Amazon.com Product Description (ISBN 0385506252, Hardcover)

In this groundbreaking historical exposé, Douglas A. Blackmon brings to light one of the most shameful chapters in American history—an “Age of Neoslavery” that thrived from the aftermath of the Civil War through the dawn of World War II.

Under laws enacted specifically to intimidate blacks, tens of thousands of African Americans were arbitrarily arrested, hit with outrageous fines, and charged for the costs of their own arrests. With no means to pay these ostensible “debts,” prisoners were sold as forced laborers to coal mines, lumber camps, brickyards, railroads, quarries, and farm plantations. Thousands of other African Americans were simply seized by southern landowners and compelled into years of involuntary servitude. Government officials leased falsely imprisoned blacks to small-town entrepreneurs, provincial farmers, and dozens of corporations—including U.S. Steel—looking for cheap and abundant labor. Armies of “free” black men labored without compensation, were repeatedly bought and sold, and were forced through beatings and physical torture to do the bidding of white masters for decades after the official abolition of American slavery.
The neoslavery system exploited legal loopholes and federal policies that discouraged prosecution of whites for continuing to hold black workers against their wills. As it poured millions of dollars into southern government treasuries, the new slavery also became a key instrument in the terrorization of African Americans seeking full participation in the U.S. political system.

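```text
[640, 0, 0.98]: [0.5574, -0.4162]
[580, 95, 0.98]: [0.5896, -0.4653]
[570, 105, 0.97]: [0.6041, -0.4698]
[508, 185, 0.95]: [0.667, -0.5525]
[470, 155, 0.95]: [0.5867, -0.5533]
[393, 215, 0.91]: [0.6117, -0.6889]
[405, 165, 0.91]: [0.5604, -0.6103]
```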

Based on a vast record of original documents and personal narratives, Slavery by Another Name unearths the lost stories of slaves and their descendants who journeyed into freedom after the Emancipation Proclamation and then back into the shadow of involuntary servitude. It also reveals the stories of those who fought unsuccessfully against the re-emergence of human labor trafficking, the modern companies that profited most from neoslavery, and the system’s final demise in the 1940s, partly due to fears of enemy propaganda about American racial abuse at the beginning of World War II.
Slavery by Another Name is a moving, sobering account of a little-known crime against African Americans, and the insidious legacy of racism that reverberates today.